Premièrement sur le caractère paradoxal des effets de cette crise. On peut en effet considérer qu’elle aura eu le bénéfice intellectuel de nous obliger à sortir de tout ce qui, dans les sciences continuent à emprunter à des modèles, au fond, de la causalité physique avec des schémas linéaires de transposition et de contamination de l’économique au social, puis du social au politique. Nous ne sommes plus du tout, en effet, dans cette configuration. C’est un point sur lequel on ne saurait trop insister et, de toutes les manières, nous allons devoir réviser profondément la manière d’articuler ces différents paramètres.

Deuxième remarque préalable à propos de l’ombre gigantesque des années 1930 qui pèse évidemment sur notre perception de la crise.
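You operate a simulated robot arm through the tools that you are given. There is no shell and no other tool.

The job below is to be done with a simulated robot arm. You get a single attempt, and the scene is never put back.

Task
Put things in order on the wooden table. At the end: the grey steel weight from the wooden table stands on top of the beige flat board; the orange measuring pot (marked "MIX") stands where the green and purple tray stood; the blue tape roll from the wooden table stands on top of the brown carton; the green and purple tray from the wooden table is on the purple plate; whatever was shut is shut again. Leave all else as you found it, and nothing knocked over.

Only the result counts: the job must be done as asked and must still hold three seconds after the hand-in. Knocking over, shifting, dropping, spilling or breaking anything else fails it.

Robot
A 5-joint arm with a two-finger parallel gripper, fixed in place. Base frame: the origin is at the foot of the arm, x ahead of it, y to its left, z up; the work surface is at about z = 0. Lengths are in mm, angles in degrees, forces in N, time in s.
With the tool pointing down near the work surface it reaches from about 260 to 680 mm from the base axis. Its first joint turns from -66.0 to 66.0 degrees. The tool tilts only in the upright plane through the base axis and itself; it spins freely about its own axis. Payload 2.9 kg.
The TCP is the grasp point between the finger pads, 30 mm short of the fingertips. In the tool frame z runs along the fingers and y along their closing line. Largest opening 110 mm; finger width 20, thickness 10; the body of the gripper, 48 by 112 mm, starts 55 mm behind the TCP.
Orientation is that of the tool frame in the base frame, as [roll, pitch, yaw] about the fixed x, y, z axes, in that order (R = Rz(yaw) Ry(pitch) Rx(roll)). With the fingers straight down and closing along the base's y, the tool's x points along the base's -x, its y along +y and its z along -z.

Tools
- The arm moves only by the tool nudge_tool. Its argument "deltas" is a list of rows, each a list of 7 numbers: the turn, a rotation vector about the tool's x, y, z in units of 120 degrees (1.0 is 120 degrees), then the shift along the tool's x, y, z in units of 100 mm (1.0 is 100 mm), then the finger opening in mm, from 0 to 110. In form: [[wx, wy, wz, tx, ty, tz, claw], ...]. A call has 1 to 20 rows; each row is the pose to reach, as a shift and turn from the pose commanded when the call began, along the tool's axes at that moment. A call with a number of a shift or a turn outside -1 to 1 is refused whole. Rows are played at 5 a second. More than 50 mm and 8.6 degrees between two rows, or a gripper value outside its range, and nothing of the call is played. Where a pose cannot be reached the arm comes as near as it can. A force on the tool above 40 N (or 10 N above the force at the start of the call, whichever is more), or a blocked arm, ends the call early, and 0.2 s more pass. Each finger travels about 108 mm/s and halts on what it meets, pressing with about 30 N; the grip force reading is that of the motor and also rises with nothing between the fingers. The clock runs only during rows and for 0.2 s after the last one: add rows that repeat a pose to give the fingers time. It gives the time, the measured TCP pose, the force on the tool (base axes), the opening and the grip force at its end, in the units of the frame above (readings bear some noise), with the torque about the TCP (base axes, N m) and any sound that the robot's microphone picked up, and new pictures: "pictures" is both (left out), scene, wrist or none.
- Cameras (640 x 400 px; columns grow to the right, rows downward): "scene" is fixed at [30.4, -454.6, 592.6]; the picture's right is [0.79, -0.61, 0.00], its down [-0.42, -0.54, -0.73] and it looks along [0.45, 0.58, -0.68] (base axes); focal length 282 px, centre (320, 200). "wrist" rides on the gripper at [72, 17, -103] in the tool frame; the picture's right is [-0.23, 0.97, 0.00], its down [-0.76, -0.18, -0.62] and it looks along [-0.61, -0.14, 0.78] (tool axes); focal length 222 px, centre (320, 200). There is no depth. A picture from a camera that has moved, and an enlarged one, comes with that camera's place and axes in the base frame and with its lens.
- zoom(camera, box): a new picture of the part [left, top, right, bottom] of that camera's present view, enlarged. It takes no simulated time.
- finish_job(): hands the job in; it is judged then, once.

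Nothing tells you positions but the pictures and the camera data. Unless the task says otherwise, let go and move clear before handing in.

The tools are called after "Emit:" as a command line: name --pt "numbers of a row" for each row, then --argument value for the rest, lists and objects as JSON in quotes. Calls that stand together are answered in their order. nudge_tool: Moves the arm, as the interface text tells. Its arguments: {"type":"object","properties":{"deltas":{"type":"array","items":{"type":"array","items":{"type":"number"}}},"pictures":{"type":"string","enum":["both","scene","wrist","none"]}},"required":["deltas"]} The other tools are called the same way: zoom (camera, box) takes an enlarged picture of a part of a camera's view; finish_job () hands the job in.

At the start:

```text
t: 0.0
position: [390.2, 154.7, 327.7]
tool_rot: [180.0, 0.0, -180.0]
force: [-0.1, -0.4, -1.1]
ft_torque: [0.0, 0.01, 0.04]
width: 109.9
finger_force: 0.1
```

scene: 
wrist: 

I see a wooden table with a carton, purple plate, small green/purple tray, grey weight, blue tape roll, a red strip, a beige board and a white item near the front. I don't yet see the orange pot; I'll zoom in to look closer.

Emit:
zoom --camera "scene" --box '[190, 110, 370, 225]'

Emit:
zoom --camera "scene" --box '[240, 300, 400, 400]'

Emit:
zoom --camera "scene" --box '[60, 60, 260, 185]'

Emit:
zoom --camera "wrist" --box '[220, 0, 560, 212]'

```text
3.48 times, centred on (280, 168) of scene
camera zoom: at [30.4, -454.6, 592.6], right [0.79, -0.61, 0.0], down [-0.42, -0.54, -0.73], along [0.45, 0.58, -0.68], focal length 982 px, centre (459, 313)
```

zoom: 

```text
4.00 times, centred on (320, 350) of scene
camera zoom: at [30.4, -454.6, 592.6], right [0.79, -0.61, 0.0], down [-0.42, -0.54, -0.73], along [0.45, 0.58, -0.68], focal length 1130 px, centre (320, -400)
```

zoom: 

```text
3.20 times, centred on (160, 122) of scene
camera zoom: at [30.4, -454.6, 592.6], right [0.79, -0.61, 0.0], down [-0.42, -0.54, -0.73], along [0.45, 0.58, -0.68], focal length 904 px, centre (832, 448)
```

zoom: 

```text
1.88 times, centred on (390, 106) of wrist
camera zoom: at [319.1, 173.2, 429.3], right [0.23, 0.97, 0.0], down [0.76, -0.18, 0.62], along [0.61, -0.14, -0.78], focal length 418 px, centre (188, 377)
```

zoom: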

Pour aller très vite, je dirais que la différence - nous pouvons la situer assez précisément, me semble-t-il - tient à l’offre idéologique.

La crise de 1929 intervient dans un contexte où il existe une crise des régimes libéraux très antérieure. On peut la faire remonter, à mon sens, bien avant 1914. Elle accompagne la mise en place du suffrage universel à l’intérieur des régimes libéraux pour aller vite. Elle s’affirme après 1918 où l’on a, tout de suite après la guerre, la cristallisation d’une extrême droite radicale - et même révolutionnaire - à l’enseigne du nationalisme et, dans le sillage de la révolution bolchévique, la cristallisation d’un révolutionnarisme d’extrême gauche armé d’une puissante analyse et d’une proposition idéologique vis-à-vis de la société bourgeoise. La crise des années 30 arrive donc dans un contexte marqué par le développement de la foi révolutionnaire et dont elle va démultiplier les proportions - la crise apparaissant comme la ratification et la certification de cette perspective révolutionnaire qui mobilise les masses.

Rien de pareil dans notre contexte. Nous vivons le crépuscule ou l’éclipse de l’idée de révolution. Nous sommes dans le moment de clôture d’un grand cycle historique - qui se confond en gros avec le vingtième siècle - où ce dessein révolutionnaire, qui a été organisateur du champ politique sur le plan idéologique, est en repli. L’offre idéologique par rapport à la crise que nous vivons est a peu près nulle. En fait, elle se résume à des succédanés d’idéologies du passé dont les adeptes eux-mêmes mesurent bien le caractère peu adéquat à la situation, et qu’ils brandissent plutôt comme des symboles que comme des doctrines opératoires.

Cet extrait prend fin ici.